*What the task requires:*
List all lines of the data containing the word "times".

*Information supplied:*
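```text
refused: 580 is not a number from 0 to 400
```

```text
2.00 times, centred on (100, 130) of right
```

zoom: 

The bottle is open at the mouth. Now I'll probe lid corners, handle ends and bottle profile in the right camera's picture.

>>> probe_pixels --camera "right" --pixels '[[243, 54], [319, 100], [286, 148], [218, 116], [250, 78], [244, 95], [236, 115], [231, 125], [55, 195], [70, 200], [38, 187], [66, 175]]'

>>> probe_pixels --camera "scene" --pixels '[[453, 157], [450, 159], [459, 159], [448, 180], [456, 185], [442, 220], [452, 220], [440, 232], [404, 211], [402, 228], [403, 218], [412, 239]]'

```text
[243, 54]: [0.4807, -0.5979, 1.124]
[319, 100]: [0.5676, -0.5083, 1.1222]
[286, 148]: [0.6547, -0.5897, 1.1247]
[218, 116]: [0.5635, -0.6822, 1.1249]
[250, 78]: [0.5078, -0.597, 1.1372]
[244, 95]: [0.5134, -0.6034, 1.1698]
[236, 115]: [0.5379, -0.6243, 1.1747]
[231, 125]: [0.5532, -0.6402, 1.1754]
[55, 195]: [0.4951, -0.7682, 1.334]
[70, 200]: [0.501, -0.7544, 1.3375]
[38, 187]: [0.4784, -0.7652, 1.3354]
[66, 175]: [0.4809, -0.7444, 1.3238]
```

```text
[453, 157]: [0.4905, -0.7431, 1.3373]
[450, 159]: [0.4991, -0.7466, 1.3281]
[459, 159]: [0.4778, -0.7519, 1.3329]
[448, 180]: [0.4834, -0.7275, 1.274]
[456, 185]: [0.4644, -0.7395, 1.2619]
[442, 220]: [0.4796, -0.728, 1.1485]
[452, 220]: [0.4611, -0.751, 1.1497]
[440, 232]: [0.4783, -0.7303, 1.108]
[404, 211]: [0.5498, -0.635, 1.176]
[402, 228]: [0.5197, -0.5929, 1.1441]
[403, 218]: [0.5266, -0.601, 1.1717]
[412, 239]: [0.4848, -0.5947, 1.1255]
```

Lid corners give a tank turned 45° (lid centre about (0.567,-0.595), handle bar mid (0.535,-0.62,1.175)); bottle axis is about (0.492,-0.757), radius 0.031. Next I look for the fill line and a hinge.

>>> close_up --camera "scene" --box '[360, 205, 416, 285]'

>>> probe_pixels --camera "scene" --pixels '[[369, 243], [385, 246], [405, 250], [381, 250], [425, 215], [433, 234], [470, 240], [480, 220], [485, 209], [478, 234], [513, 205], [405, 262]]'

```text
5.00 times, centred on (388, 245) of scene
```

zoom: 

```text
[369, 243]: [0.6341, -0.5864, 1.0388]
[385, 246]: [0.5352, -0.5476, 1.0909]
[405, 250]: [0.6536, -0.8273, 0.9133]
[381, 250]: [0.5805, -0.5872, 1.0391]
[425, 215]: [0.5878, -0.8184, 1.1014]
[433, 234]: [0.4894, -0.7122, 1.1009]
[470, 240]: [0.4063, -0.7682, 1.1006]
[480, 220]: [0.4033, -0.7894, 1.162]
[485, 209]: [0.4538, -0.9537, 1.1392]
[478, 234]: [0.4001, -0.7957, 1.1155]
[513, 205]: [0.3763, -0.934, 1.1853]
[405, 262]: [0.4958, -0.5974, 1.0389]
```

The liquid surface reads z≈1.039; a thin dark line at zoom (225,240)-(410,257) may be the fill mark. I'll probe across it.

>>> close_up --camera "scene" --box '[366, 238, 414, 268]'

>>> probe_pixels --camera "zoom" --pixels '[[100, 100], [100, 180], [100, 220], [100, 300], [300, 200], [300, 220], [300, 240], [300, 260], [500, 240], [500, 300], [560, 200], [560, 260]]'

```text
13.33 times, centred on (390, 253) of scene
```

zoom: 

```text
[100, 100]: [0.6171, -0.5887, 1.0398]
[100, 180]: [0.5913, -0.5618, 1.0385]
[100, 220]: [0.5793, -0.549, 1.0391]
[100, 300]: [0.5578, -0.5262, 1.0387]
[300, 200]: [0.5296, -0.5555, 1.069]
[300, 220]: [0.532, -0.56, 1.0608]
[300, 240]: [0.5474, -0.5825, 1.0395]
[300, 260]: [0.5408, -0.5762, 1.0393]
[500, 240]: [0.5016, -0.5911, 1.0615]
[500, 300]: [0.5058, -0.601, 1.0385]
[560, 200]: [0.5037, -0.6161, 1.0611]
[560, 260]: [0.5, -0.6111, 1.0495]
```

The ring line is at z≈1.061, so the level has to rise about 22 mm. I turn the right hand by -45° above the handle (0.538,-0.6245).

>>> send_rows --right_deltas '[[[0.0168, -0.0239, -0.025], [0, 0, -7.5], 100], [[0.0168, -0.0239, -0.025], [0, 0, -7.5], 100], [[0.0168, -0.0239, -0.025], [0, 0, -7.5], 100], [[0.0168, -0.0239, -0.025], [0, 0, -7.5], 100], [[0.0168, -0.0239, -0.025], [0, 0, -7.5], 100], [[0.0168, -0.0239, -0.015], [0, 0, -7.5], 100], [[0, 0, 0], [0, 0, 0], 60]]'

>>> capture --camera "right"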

*Solution for this problem:*
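2.00 times, centred on (100, 130) of right
5.00 times, centred on (388, 245) of scene
13.33 times, centred on (390, 253) of scene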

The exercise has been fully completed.